··· Material provided

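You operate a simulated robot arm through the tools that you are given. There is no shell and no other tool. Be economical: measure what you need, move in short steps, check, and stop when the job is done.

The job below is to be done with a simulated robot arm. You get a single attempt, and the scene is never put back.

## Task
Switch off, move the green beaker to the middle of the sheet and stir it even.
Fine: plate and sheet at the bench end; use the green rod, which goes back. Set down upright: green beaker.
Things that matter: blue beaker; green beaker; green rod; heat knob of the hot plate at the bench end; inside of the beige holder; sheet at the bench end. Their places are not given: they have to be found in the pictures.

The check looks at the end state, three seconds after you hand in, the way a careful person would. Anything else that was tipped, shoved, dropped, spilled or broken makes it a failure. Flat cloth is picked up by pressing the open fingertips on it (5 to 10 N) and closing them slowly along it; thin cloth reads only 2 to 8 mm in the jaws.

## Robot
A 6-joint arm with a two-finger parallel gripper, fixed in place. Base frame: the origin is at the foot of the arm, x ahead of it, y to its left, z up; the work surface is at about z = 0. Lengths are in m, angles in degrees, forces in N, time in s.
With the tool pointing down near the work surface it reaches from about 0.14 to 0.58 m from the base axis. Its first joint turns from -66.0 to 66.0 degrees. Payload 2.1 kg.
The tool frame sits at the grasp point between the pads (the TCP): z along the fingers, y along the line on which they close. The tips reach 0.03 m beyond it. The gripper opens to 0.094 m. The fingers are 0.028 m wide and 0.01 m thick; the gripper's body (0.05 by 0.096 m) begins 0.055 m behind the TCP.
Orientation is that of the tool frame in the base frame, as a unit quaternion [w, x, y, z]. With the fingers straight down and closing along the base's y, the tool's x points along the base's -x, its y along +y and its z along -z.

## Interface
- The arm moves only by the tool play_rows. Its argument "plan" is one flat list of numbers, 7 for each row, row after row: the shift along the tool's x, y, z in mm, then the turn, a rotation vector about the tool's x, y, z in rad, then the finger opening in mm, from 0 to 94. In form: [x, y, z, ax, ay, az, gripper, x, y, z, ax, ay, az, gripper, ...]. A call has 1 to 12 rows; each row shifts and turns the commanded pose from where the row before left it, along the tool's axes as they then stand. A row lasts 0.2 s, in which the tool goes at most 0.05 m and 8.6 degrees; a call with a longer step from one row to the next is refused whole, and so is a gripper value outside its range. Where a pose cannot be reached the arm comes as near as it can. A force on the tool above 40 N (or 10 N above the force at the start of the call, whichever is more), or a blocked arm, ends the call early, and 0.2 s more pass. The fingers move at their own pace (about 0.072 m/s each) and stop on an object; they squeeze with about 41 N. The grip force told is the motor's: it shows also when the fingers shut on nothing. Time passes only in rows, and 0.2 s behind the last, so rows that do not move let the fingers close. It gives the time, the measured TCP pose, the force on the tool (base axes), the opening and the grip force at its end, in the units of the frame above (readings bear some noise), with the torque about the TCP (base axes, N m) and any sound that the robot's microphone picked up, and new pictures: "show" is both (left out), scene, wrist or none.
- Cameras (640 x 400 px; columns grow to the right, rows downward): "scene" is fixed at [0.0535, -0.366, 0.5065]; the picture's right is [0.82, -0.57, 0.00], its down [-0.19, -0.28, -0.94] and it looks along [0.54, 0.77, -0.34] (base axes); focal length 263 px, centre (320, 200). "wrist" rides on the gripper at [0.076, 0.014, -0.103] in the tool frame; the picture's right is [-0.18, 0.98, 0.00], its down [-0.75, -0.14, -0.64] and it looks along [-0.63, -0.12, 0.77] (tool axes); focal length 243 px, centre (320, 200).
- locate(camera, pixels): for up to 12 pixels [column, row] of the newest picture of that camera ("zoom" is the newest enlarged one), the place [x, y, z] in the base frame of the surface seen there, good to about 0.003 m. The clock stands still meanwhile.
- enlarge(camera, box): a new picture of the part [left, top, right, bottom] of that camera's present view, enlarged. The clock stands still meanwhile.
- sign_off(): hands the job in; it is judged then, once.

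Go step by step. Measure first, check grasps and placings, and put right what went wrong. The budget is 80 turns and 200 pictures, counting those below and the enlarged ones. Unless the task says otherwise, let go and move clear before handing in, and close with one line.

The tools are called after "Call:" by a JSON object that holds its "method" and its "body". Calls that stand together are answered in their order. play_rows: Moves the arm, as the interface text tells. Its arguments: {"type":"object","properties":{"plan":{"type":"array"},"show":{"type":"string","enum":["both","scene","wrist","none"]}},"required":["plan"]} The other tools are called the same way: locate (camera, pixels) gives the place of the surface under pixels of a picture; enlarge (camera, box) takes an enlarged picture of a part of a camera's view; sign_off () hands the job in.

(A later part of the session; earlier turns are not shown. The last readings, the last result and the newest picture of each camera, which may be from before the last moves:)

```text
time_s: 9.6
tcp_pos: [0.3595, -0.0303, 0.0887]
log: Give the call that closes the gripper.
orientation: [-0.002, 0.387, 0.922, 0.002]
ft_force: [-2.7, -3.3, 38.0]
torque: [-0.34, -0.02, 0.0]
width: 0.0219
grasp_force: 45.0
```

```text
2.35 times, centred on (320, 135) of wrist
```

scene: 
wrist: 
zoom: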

······

Your instructions |
From the listing above, reproduce all the lines exactly. Write them as strings in a JSON array, leaving out blank lines.

Completed exercise |
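[
  "You operate a simulated robot arm through the tools that you are given. There is no shell and no other tool. Be economical: measure what you need, move in short steps, check, and stop when the job is done.",
  "The job below is to be done with a simulated robot arm. You get a single attempt, and the scene is never put back.",
  "## Task",
  "Switch off, move the green beaker to the middle of the sheet and stir it even.",
  "Fine: plate and sheet at the bench end; use the green rod, which goes back. Set down upright: green beaker.",
  "Things that matter: blue beaker; green beaker; green rod; heat knob of the hot plate at the bench end; inside of the beige holder; sheet at the bench end. Their places are not given: they have to be found in the pictures.",
  "The check looks at the end state, three seconds after you hand in, the way a careful person would. Anything else that was tipped, shoved, dropped, spilled or broken makes it a failure. Flat cloth is picked up by pressing the open fingertips on it (5 to 10 N) and closing them slowly along it; thin cloth reads only 2 to 8 mm in the jaws.",
  "## Robot",
  "A 6-joint arm with a two-finger parallel gripper, fixed in place. Base frame: the origin is at the foot of the arm, x ahead of it, y to its left, z up; the work surface is at about z = 0. Lengths are in m, angles in degrees, forces in N, time in s.",
  "With the tool pointing down near the work surface it reaches from about 0.14 to 0.58 m from the base axis. Its first joint turns from -66.0 to 66.0 degrees. Payload 2.1 kg.",
  "The tool frame sits at the grasp point between the pads (the TCP): z along the fingers, y along the line on which they close. The tips reach 0.03 m beyond it. The gripper opens to 0.094 m. The fingers are 0.028 m wide and 0.01 m thick; the gripper's body (0.05 by 0.096 m) begins 0.055 m behind the TCP.",
  "Orientation is that of the tool frame in the base frame, as a unit quaternion [w, x, y, z]. With the fingers straight down and closing along the base's y, the tool's x points along the base's -x, its y along +y and its z along -z.",
  "## Interface",
  "- The arm moves only by the tool play_rows. Its argument \"plan\" is one flat list of numbers, 7 for each row, row after row: the shift along the tool's x, y, z in mm, then the turn, a rotation vector about the tool's x, y, z in rad, then the finger opening in mm, from 0 to 94. In form: [x, y, z, ax, ay, az, gripper, x, y, z, ax, ay, az, gripper, ...]. A call has 1 to 12 rows; each row shifts and turns the commanded pose from where the row before left it, along the tool's axes as they then stand. A row lasts 0.2 s, in which the tool goes at most 0.05 m and 8.6 degrees; a call with a longer step from one row to the next is refused whole, and so is a gripper value outside its range. Where a pose cannot be reached the arm comes as near as it can. A force on the tool above 40 N (or 10 N above the force at the start of the call, whichever is more), or a blocked arm, ends the call early, and 0.2 s more pass. The fingers move at their own pace (about 0.072 m/s each) and stop on an object; they squeeze with about 41 N. The grip force told is the motor's: it shows also when the fingers shut on nothing. Time passes only in rows, and 0.2 s behind the last, so rows that do not move let the fingers close. It gives the time, the measured TCP pose, the force on the tool (base axes), the opening and the grip force at its end, in the units of the frame above (readings bear some noise), with the torque about the TCP (base axes, N m) and any sound that the robot's microphone picked up, and new pictures: \"show\" is both (left out), scene, wrist or none.",
  "- Cameras (640 x 400 px; columns grow to the right, rows downward): \"scene\" is fixed at [0.0535, -0.366, 0.5065]; the picture's right is [0.82, -0.57, 0.00], its down [-0.19, -0.28, -0.94] and it looks along [0.54, 0.77, -0.34] (base axes); focal length 263 px, centre (320, 200). \"wrist\" rides on the gripper at [0.076, 0.014, -0.103] in the tool frame; the picture's right is [-0.18, 0.98, 0.00], its down [-0.75, -0.14, -0.64] and it looks along [-0.63, -0.12, 0.77] (tool axes); focal length 243 px, centre (320, 200).",
  "- locate(camera, pixels): for up to 12 pixels [column, row] of the newest picture of that camera (\"zoom\" is the newest enlarged one), the place [x, y, z] in the base frame of the surface seen there, good to about 0.003 m. The clock stands still meanwhile.",
  "- enlarge(camera, box): a new picture of the part [left, top, right, bottom] of that camera's present view, enlarged. The clock stands still meanwhile.",
  "- sign_off(): hands the job in; it is judged then, once.",
  "Go step by step. Measure first, check grasps and placings, and put right what went wrong. The budget is 80 turns and 200 pictures, counting those below and the enlarged ones. Unless the task says otherwise, let go and move clear before handing in, and close with one line.",
  "The tools are called after \"Call:\" by a JSON object that holds its \"method\" and its \"body\". Calls that stand together are answered in their order. play_rows: Moves the arm, as the interface text tells. Its arguments: {\"type\":\"object\",\"properties\":{\"plan\":{\"type\":\"array\"},\"show\":{\"type\":\"string\",\"enum\":[\"both\",\"scene\",\"wrist\",\"none\"]}},\"required\":[\"plan\"]} The other tools are called the same way: locate (camera, pixels) gives the place of the surface under pixels of a picture; enlarge (camera, box) takes an enlarged picture of a part of a camera's view; sign_off () hands the job in.",
  "(A later part of the session; earlier turns are not shown. The last readings, the last result and the newest picture of each camera, which may be from before the last moves:)",
  "```text",
  "time_s: 9.6",
  "tcp_pos: [0.3595, -0.0303, 0.0887]",
  "log: Give the call that closes the gripper.",
  "orientation: [-0.002, 0.387, 0.922, 0.002]",
  "ft_force: [-2.7, -3.3, 38.0]",
  "torque: [-0.34, -0.02, 0.0]",
  "width: 0.0219",
  "grasp_force: 45.0",
  "```",
  "```text",
  "2.35 times, centred on (320, 135) of wrist",
  "```",
  "scene: ",
  "wrist: ",
  "zoom:"
]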